▶ OBJECTIVE:
Look over the lines below. Report each one that includes the string "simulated".

** Begin RAW DATA **

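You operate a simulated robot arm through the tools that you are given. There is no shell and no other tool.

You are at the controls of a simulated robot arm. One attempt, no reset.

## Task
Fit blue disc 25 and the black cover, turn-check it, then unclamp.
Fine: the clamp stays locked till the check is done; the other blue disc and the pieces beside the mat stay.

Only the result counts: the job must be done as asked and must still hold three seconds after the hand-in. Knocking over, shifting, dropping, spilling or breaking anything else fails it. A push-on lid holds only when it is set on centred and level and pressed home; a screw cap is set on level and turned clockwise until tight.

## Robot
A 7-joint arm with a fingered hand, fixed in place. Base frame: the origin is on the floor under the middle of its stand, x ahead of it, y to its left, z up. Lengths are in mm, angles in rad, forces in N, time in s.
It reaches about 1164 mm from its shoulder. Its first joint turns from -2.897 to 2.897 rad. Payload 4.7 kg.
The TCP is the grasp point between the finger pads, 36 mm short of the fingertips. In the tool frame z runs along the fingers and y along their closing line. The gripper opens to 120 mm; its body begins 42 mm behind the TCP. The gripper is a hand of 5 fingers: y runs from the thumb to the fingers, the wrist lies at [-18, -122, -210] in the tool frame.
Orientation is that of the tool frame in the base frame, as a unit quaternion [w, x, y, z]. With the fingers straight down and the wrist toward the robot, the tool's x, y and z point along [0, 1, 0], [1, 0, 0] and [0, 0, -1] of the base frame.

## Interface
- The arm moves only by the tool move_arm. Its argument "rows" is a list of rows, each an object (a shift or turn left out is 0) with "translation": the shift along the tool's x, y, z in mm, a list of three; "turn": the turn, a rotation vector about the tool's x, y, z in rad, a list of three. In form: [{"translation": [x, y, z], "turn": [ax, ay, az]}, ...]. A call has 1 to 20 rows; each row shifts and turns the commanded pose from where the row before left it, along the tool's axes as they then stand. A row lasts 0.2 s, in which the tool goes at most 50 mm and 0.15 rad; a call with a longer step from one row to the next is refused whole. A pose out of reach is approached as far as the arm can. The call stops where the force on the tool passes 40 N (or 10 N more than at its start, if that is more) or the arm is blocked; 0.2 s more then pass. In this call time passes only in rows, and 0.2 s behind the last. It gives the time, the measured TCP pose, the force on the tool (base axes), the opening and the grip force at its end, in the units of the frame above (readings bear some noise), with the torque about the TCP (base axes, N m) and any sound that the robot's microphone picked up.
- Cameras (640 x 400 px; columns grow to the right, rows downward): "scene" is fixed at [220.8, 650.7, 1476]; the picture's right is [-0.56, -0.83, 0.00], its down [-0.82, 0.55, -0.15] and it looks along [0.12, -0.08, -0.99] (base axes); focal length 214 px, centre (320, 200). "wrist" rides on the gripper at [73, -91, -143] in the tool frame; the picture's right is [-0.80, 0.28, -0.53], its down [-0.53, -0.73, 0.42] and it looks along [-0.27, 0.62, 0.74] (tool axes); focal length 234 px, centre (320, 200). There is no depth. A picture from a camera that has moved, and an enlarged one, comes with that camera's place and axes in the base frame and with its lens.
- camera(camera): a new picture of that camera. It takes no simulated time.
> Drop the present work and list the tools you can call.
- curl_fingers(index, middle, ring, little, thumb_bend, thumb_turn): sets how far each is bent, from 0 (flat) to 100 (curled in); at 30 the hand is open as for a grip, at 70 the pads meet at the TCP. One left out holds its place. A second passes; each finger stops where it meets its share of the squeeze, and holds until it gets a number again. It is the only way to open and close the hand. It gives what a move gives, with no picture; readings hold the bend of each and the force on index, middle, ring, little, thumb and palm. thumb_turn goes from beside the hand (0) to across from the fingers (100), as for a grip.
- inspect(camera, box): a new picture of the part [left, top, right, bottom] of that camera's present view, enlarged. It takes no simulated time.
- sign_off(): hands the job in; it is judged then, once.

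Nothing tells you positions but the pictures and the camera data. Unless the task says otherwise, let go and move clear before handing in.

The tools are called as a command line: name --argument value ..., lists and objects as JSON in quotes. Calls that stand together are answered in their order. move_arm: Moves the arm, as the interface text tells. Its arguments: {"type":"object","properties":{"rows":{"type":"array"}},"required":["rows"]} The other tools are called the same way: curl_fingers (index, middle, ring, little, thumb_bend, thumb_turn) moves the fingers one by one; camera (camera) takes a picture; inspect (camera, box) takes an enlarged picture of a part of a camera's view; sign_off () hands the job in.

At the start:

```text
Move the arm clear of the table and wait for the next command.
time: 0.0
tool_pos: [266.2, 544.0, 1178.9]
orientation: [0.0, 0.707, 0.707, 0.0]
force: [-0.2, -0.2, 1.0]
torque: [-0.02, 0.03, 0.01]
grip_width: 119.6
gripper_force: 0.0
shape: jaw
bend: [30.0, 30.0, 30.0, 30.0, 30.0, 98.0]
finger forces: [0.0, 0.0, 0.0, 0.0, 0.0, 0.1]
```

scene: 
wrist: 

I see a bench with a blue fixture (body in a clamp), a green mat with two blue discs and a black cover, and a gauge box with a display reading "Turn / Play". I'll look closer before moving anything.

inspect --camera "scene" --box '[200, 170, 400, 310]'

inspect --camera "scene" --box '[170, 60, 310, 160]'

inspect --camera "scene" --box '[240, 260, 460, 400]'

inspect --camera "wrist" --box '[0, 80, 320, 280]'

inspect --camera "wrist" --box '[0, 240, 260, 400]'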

** End RAW DATA **

▶ SOLUTION:
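You operate a simulated robot arm through the tools that you are given. There is no shell and no other tool.
You are at the controls of a simulated robot arm. One attempt, no reset.
- camera(camera): a new picture of that camera. It takes no simulated time.
- inspect(camera, box): a new picture of the part [left, top, right, bottom] of that camera's present view, enlarged. It takes no simulated time.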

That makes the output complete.